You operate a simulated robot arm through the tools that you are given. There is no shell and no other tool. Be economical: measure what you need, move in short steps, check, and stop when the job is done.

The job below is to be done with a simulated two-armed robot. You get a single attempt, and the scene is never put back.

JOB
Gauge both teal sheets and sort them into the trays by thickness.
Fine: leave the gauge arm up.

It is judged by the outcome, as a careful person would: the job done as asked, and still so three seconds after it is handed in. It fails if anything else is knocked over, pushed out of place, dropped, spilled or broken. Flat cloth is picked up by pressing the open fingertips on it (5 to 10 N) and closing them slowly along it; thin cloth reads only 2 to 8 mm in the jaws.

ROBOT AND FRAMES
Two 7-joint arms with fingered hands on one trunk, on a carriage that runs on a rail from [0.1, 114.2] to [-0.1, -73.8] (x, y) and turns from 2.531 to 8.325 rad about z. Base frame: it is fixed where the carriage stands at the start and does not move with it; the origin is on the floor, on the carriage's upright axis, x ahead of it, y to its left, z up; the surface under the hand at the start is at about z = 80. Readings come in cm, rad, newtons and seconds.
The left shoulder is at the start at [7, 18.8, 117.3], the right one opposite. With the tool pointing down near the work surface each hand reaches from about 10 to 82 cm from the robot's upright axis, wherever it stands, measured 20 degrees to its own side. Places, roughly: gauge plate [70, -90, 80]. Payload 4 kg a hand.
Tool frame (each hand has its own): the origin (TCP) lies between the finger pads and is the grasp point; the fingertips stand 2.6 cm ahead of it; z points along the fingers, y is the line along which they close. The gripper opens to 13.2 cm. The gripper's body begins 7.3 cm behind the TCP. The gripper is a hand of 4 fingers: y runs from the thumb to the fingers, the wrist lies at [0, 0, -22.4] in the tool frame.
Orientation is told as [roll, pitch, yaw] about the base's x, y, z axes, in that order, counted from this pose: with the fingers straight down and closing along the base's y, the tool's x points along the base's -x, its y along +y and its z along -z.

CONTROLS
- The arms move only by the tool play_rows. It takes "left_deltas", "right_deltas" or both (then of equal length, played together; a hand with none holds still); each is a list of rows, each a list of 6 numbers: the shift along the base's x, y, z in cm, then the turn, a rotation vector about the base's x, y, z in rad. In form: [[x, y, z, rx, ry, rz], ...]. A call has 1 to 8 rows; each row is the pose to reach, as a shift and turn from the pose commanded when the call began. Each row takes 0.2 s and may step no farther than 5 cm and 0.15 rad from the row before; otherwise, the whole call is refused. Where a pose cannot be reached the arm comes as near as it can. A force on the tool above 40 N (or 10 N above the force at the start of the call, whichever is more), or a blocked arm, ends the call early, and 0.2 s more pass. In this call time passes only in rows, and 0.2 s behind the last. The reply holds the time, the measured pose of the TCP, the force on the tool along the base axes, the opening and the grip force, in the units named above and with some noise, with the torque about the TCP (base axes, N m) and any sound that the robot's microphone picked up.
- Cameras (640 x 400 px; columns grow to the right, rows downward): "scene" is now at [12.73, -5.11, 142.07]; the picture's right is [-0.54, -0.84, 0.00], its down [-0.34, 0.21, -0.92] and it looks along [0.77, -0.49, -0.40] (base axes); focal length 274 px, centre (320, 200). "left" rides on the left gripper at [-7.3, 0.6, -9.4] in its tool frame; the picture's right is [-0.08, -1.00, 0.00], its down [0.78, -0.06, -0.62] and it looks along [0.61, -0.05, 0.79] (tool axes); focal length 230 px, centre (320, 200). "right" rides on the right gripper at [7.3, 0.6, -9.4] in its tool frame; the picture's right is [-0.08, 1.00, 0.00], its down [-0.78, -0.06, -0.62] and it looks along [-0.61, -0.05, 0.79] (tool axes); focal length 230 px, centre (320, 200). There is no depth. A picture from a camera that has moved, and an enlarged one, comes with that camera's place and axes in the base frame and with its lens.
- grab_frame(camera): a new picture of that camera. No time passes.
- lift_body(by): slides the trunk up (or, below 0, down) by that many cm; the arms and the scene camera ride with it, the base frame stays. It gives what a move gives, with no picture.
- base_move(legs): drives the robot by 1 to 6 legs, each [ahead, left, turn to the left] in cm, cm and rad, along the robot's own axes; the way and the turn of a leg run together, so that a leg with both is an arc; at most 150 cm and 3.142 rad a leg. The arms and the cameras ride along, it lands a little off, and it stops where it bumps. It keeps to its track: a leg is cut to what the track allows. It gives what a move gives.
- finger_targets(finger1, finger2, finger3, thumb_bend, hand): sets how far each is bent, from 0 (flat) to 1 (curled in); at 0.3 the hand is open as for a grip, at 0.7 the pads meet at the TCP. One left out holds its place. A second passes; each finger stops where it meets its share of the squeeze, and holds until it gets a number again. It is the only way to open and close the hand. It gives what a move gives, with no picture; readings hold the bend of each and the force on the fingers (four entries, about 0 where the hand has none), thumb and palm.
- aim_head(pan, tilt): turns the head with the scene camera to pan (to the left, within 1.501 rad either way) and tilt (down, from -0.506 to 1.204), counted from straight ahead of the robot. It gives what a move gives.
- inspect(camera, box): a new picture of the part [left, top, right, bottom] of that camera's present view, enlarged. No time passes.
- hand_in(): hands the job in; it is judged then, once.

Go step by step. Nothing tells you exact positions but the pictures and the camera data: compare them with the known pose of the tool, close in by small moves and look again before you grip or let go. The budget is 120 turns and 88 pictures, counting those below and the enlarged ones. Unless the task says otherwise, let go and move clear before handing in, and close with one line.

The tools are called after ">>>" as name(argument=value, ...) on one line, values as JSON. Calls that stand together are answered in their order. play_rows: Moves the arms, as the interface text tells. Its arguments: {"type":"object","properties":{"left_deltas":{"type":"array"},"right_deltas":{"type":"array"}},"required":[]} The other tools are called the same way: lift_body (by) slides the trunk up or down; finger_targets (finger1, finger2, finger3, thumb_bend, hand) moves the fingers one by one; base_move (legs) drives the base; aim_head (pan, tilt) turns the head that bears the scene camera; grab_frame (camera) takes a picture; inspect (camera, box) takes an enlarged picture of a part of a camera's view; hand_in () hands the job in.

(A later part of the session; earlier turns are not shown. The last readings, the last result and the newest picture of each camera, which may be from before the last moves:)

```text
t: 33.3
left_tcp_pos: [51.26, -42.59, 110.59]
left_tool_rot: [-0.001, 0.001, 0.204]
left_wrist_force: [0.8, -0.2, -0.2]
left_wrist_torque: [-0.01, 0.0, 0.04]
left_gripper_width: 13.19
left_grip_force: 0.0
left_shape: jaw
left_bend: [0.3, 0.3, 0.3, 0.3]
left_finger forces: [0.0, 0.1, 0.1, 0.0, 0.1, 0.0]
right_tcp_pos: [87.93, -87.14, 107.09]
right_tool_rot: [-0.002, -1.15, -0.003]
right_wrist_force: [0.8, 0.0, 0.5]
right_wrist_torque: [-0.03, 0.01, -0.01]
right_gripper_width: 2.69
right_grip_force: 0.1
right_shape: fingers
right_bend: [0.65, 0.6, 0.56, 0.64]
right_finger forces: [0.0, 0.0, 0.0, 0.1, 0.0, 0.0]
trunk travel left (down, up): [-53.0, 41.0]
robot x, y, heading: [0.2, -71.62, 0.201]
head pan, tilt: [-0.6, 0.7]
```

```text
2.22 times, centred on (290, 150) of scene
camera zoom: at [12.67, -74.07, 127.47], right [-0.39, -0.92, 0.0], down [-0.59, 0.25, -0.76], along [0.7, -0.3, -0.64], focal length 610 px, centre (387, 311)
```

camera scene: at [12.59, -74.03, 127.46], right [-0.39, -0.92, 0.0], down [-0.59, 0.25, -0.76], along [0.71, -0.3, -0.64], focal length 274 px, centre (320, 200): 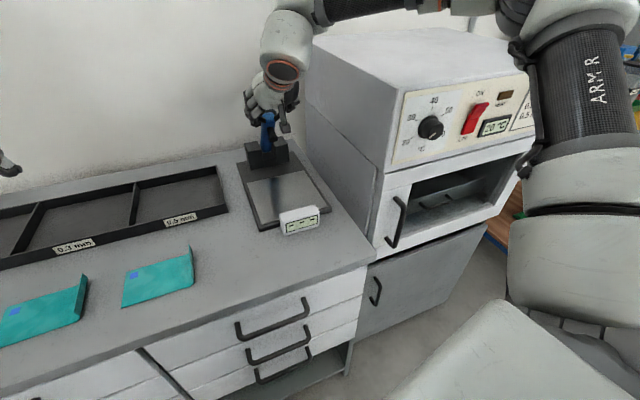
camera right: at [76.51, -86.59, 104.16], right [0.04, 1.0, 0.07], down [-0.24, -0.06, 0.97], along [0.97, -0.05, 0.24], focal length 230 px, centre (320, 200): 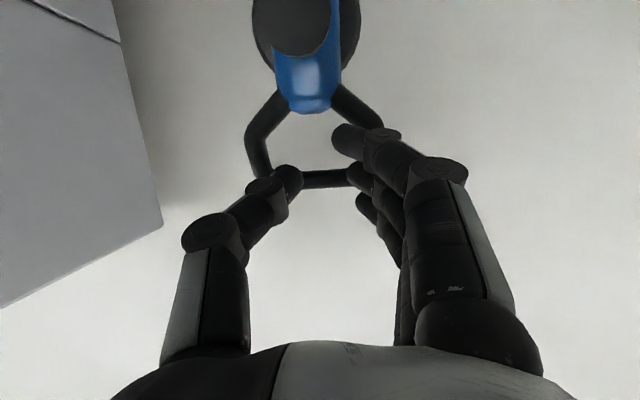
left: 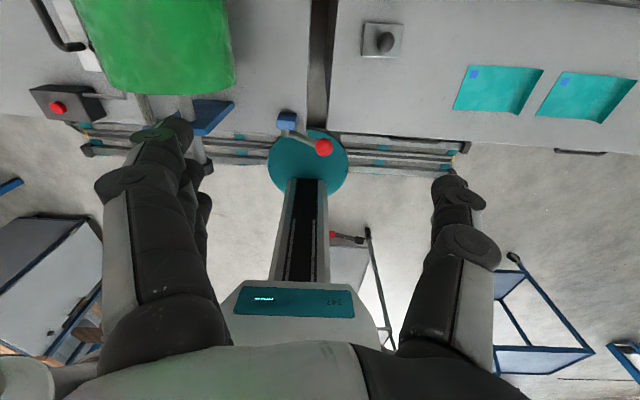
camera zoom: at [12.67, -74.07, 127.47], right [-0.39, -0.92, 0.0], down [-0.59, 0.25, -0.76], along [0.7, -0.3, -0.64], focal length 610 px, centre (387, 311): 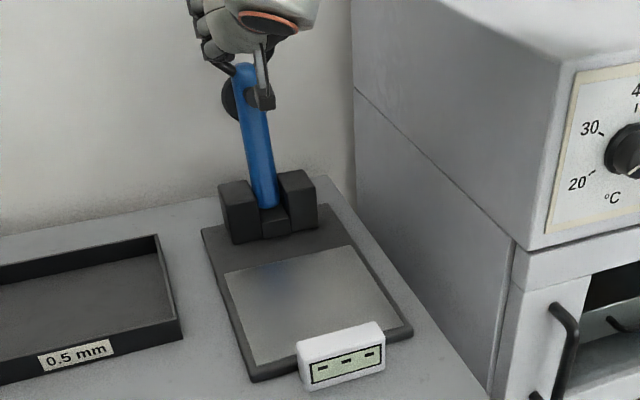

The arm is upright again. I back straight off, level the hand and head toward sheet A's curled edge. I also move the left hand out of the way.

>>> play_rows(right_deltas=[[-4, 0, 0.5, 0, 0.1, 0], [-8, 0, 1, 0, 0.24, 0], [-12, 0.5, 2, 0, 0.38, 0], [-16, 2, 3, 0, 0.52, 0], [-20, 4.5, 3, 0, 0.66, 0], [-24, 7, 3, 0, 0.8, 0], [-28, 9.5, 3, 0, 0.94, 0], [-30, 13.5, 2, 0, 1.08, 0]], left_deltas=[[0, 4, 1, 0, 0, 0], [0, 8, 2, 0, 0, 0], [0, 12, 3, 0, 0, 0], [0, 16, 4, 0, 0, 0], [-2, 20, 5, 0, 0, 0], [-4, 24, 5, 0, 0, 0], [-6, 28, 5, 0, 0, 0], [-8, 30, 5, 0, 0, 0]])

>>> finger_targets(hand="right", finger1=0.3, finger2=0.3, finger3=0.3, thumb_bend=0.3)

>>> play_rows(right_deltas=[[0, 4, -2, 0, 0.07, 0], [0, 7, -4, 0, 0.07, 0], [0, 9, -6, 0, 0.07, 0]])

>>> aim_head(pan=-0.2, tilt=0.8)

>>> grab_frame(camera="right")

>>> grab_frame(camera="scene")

Exercise
Locate the word "surface" in the data above. Copy every line carrying it.

Written solution
Two 7-joint arms with fingered hands on one trunk, on a carriage that runs on a rail from [0.1, 114.2] to [-0.1, -73.8] (x, y) and turns from 2.531 to 8.325 rad about z. Base frame: it is fixed where the carriage stands at the start and does not move with it; the origin is on the floor, on the carriage's upright axis, x ahead of it, y to its left, z up; the surface under the hand at the start is at about z = 80. Readings come in cm, rad, newtons and seconds.
The left shoulder is at the start at [7, 18.8, 117.3], the right one opposite. With the tool pointing down near the work surface each hand reaches from about 10 to 82 cm from the robot's upright axis, wherever it stands, measured 20 degrees to its own side. Places, roughly: gauge plate [70, -90, 80]. Payload 4 kg a hand.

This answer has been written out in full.